Ursula Le Guin's best?

So much of her writing is so lovely.

However, as soon as I read the title of this thread I was sure how I would answer.

The short story "The Ones Who Walk Away From Omelas" sends chills up and down my spine with its utter brilliance.

Very close to that would be the short story "The Day Before the Revolution."
 
I just finished The Tombs of Atuan. I liked it even more than A Wizard of Earthsea, I think because she turned the original novel inside out by making Sparrowhawk the secondary character and establishing this whole different world that we got two glimpses of in the first novel. I don't want to give away any spoilers, but I really enjoyed it.

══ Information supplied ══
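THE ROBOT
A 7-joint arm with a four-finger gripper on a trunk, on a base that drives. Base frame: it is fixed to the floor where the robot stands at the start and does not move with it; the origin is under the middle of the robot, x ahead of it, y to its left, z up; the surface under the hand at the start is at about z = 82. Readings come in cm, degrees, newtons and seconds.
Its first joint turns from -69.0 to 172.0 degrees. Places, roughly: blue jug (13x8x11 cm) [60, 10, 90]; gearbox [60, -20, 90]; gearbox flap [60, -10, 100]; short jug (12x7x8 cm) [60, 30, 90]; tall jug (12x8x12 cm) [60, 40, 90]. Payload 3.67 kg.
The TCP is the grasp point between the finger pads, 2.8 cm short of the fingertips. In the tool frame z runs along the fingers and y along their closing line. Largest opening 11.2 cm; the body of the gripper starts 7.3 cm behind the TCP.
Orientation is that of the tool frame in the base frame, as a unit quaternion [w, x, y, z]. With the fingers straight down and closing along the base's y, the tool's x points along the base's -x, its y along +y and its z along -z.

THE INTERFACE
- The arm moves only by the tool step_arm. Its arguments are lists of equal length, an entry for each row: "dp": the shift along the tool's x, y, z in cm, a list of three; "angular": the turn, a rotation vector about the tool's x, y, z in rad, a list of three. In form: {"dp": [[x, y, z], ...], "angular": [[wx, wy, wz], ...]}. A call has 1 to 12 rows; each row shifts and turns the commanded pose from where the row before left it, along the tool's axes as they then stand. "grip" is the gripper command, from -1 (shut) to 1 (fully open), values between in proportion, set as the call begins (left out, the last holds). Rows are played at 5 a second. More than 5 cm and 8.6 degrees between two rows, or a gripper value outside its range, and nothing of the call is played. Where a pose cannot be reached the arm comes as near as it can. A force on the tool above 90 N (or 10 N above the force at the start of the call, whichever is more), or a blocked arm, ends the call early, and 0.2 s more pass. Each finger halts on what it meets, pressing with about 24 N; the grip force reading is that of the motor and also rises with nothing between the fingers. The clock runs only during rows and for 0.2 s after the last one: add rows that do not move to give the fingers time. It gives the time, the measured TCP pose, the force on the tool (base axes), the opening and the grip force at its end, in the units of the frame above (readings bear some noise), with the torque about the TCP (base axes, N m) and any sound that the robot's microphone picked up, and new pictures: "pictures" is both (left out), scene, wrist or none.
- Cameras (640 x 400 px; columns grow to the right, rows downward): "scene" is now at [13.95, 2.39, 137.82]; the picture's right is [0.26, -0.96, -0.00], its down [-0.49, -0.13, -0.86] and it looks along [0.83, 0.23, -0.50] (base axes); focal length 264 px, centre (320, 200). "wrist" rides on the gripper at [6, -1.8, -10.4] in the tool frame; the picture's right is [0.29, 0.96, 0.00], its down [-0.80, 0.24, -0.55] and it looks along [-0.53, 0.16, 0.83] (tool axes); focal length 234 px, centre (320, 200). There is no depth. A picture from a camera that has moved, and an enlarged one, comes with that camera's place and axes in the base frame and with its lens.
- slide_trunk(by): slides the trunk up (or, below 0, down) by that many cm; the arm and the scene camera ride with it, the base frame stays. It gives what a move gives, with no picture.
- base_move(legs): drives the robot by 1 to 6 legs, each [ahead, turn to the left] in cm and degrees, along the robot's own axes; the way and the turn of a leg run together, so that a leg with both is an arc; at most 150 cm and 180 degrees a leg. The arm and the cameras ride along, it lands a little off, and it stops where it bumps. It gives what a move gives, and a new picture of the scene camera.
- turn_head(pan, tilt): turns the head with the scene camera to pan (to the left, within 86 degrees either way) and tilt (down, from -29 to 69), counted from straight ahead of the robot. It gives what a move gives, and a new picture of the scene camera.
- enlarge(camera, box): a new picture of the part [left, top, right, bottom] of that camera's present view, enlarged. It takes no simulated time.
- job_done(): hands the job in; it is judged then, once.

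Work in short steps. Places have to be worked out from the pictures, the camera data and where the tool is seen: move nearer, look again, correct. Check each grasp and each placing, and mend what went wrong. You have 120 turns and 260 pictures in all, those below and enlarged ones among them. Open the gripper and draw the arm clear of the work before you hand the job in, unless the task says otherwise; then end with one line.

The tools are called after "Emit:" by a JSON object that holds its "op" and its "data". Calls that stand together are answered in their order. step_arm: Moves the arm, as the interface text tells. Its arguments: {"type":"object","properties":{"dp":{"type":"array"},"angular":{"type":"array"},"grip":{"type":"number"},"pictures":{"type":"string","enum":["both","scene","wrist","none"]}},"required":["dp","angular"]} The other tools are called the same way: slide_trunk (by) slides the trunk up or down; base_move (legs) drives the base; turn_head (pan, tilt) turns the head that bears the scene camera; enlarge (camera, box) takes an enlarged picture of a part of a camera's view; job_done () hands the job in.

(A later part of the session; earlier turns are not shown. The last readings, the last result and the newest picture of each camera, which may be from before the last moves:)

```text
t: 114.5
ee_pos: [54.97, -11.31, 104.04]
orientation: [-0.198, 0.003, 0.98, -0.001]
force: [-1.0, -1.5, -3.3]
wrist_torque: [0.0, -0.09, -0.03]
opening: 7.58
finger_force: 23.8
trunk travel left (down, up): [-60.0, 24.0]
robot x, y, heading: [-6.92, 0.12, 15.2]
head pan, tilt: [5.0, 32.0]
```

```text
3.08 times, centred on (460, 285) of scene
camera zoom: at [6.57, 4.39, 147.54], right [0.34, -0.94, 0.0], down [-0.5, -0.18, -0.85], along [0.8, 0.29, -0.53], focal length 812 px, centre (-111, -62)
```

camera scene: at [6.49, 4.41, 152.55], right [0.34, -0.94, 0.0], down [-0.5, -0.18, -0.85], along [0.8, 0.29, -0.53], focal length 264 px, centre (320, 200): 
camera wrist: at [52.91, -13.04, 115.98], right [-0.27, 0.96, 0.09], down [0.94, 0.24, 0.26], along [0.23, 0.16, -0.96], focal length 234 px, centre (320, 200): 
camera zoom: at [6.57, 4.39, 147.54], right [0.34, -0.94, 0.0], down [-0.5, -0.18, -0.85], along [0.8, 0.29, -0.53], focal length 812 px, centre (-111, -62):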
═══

The Omelas story is I agree chilling, short and remarkably deep.
 
I need to read more Le Guin, but The Dispossessed is an excellent novel.
 
My very bit of writing is the jellyfish introduction to the Lathe of Heaven.
 
The Dispossessed and The Lathe of Heaven. Also her short stories "The Ones Who Walk Away From Omelas", "The Shobies' Story", and "Darkness Box".
 
I've followed all of your advice and found a copy of The Ones Who Walk Away from Omelas,
which I hadn't seen before.
I've just read it.
I shall now go in a room and shudder by myself for a while.
 
Coming late to this particular party but ... in no particular order: the Dispossessed, The Left Hand of Darkness and the Earthsea Quartet. Of course this doesn't mean that other novels aren't good, but these ones are actually classics IMHO. I have read a few of her short stories, but most of them haven't stuck in my memory. The exception being The Day Before the Revolution.